Whether water capping works is the real question, and based on the Alberta Energy Regulator report noted in Andrew Leach’s work, the answer is no. Oil sheen and bitumen is seeping to the surface and the shoreline of Base Mine Lake. Even worse, Syncrude’s environmental estimate for another operation, North Mine Lake, expects chloride to remain at 10 times the natural levels in nearby lakes 120 years later. Chloride in very small parts is natural but at these levels it has a severe impact on the natural ecology of the area. We will have essentially created whole lakes that will not be able to sustain the local flora and fauna for multiple generations.

 

The really scary thought is what happens if we have a tailing pond failure like what happened at Brumadinho or, more close to home, Mount Polley? The Athabasca River is very close to the Syncrude oil sands area.
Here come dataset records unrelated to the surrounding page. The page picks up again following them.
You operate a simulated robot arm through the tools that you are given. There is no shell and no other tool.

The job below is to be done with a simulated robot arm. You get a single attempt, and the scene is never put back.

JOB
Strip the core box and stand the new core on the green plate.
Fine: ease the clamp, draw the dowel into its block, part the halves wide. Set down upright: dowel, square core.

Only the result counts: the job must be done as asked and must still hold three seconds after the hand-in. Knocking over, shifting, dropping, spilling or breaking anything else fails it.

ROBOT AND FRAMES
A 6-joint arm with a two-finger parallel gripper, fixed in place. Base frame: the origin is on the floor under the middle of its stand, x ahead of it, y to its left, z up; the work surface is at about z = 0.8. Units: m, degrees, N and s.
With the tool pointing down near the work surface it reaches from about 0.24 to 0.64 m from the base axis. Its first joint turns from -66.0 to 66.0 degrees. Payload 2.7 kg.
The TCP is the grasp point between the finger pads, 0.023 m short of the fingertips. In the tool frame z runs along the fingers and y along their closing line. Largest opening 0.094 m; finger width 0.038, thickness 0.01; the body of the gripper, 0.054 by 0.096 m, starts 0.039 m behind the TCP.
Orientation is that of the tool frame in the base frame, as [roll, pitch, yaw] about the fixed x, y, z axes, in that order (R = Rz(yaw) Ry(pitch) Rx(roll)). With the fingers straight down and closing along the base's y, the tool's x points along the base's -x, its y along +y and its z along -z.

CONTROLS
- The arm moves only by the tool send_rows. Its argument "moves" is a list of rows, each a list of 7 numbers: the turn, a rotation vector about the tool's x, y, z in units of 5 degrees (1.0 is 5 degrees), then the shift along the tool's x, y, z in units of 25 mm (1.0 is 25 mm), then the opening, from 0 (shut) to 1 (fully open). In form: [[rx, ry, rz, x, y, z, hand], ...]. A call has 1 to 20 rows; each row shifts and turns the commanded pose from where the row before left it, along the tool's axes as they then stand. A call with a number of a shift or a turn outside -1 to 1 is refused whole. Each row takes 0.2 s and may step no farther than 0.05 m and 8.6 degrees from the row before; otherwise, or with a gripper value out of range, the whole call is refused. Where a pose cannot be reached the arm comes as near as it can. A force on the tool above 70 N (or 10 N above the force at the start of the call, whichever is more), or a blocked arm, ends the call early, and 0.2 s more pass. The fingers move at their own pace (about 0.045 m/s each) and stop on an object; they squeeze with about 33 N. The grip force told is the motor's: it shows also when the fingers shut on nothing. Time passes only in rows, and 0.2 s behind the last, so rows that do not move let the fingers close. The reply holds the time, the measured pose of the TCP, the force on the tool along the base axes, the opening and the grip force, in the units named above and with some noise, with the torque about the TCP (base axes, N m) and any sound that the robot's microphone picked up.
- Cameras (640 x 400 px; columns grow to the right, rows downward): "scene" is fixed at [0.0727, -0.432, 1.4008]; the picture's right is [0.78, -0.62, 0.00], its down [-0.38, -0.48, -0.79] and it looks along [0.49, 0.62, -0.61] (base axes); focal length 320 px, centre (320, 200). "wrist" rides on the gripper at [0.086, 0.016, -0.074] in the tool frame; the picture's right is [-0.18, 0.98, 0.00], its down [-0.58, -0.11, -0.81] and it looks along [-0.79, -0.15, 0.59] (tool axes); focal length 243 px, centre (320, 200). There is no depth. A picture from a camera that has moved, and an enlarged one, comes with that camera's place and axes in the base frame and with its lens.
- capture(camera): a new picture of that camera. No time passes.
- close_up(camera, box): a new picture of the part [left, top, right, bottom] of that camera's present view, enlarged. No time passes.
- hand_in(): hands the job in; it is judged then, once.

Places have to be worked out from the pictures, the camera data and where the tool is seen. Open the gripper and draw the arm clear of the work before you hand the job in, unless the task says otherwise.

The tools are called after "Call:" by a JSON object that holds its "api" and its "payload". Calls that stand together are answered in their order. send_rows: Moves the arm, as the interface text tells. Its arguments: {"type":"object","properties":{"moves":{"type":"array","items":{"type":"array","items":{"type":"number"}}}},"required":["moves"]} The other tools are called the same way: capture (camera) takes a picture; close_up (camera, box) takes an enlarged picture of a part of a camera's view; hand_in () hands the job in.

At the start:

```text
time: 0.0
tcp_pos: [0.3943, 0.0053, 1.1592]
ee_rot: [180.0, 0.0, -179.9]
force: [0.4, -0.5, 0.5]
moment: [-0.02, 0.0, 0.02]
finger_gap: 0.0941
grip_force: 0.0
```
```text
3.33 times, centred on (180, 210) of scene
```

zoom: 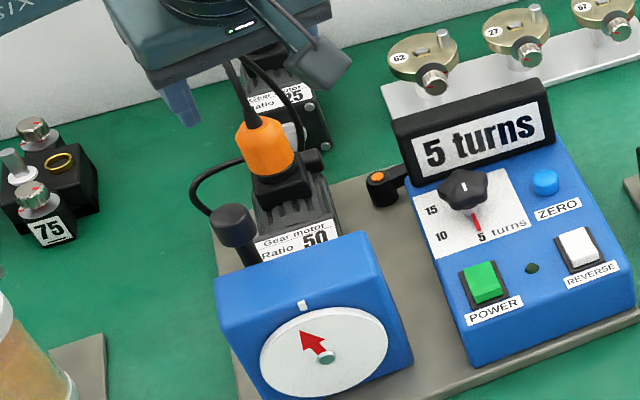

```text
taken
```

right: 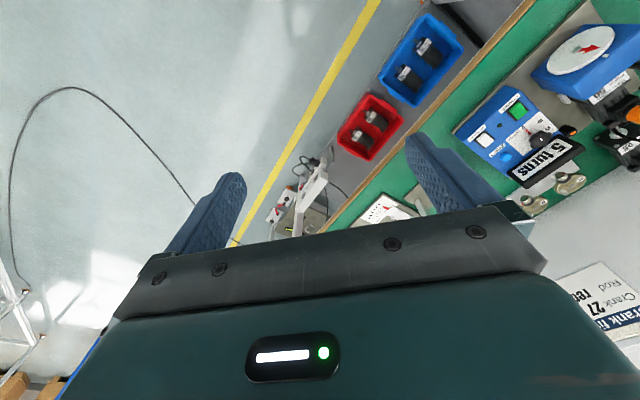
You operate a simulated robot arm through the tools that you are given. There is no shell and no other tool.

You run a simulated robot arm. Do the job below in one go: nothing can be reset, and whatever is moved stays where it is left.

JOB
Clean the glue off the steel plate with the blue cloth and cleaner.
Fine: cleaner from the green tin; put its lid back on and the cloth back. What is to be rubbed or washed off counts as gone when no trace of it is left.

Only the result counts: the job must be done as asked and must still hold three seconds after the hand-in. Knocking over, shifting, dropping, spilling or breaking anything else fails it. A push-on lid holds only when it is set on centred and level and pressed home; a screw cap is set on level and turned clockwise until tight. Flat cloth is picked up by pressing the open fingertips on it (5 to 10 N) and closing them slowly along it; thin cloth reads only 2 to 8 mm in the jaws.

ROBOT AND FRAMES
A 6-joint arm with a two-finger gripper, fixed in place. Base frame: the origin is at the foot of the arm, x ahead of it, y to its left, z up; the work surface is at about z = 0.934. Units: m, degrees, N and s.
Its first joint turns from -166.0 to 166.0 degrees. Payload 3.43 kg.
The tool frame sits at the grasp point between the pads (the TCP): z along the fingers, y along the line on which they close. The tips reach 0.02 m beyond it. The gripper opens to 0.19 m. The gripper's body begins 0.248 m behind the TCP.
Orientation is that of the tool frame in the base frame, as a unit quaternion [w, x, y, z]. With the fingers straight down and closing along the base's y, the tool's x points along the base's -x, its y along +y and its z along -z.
What happens if a tailing lake fails and drains millions of cubic meters of sludge into the river?

 

I bring this up not to just highlight the potential environmental impact here but also the potential financial impact. To give you a sense of scale, Syncrude estimates that at the end of their Mildred Lake mine’s life, the treatment cost of its tailings will be approximately $600 million.  So who pays the substantial bill if Base Mine or the future Mildred Lake tailings pond empties into the Athabasca River? I think this is one question that has a lot of potential answers.

 

This is also a really important question to answer when you consider whether to invest in a company like Vale or Suncor. The Brumadinho dam collapse is a really good window into your risk as a shareholder. On January 25, shares of Vale traded on US markets closed at $13.66. When the news of the disaster hit and details began to emerge, Vale dropped over 10% the following week. Would the same happen to the shares of Suncor and Imperial Oil if something similar happened in Canada? I don’t know the answer to that question, but I do know that someone eventually pays the bill.

 

I do have an idea that would help make these costs a lot clearer and better understood. Make it absolutely clear in any approved project who the responsible parties are for environmental cleanup. Is it the corporations or the government? That would allow all of us to better judge the potential risk and reward of these investments. For example, if it was clear that Suncor would be responsible for their share of cleanup for any environmental disasters, wouldn’t that impact how we evaluate their merits as an investment? I think it’s a good start.